“Kubuka album biru…kata mereka
diriku, slalu dimanja, kata mereka diriku slalu ditimang…oo Bunda ada dan tiada
kau slalu ada di dalam hatiku…”
Senandung
lagu bunda membawa suasana semakin haru diantara riuh reda anak-anak Panti
Asuhan Bhakti luhur yang berkumpul di Aula Bhakti Luhur School. Lagu itu
dibawakan oleh seorang anak PABL dengan kepolosan dan keterbatasannya. Namun
lagu itu terdengar lebih merdu dinyanyikan oleh anak itu daripada dinyayikan
oleh penyanyi aslinya. Dalam alunan lirik lagu itu, aku menangkap sejumput
makna yang mengungkapkan perasaan jiwa dalam sebuah alunan lagu.
Album
kehidupan mereka dimulai ketika mereka membuka mata, terlahir ke dunia. Kala
itu, dunia sunyi senyap, mengatupkan tangan sembari bersyukur karena kehidupan
baru dilahirkan. Alam sekitar mulai menyapa lembut, manusia-manusia baru mulai
dikenali, dan segala binatang pun tak henti-hentinya bersuka cita. Kala itu.
Waktu
demi waktu, saat demi saat, bergulir tiada henti. Mereka pun menyadari bahwa
kehidupan itu indah. Mereka juga patut bersyukur karena dilahirkan ke dunia,
disambut oleh mentari dan alam raya. Sungguh indah!
Namun
satu hal, masih remang-remang. Mereka pun mulai menyadari bahwa ada perbedaan
yang tampak seperti sebuah jurang. Mereka menyadari bahwa mereka berbeda dengan
orang lain yang ada di sekitarnya. Rasanya seperti ada yang kurang lengkap.

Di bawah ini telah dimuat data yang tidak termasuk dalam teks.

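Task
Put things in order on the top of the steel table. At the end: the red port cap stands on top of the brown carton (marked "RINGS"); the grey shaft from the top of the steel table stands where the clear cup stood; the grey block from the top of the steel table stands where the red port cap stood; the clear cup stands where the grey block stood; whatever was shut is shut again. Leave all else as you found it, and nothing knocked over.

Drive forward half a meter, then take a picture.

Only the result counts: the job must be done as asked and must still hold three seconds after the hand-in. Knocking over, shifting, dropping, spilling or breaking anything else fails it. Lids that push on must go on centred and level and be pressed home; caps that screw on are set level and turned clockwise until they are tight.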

Tangan, kaki, jari, mata, hidung, dan kepala. Mengapa demikian?
Banyak
orang mengatakan, yang menciptakan manusa itu Tuhan. Tuhan pula yang
menciptakan alam semesta. Orang pula yang mengatakan bahwa Tuhan itu baik, Dia
itu selalu mendengarkan jerit tangis umatNya. Namun mengapa Tuhan tidak
melakukan hal yang sama kepada mereka? Apa salah mereka, sehingga mereka mereka
diperlakukan Tuhan seperti itu. Orang di sekitarnya mengatakan bahwa ini
hanyalah sebuah cobaan belaka. Namun apakah cobaan ini akan selamanya
ditanggung. Tak ada yang bisa diubah. Semuanya seperti terpatri kokoh dalam
nasib mereka.
Mereka
terus bertanya, adakah orang yang bisa menjelaskan dengan gambling, mengapa
Tuhan menciptakan mereka demikian? Mengapa mereka harus cacat, mengapa mereka
harus berbeda dari orang lain? Tuhan? Sungguh, apa yang sebenarnya dikehendaki
Tuhan? Apakah Tuhan tidak bisa berbuat lebih untuk mereka? Seribu pertanyaan
mereka tak kunjung henti memenuhi laju aliran darah mereka. Satu kata Tanya
yang tak akan pernah hilang adalah; mengapa?
Pertama
kali saya datang ke sini, saya merasa agak canggung. Bahkan sebelumnya pun
sama. Beberapa kali diadakan pertemuan untuk membahas apa dan bagaimana tugas
yang akan aku lakukan di sana, di Panti rehabilitasi anak-nak cacat tersebut.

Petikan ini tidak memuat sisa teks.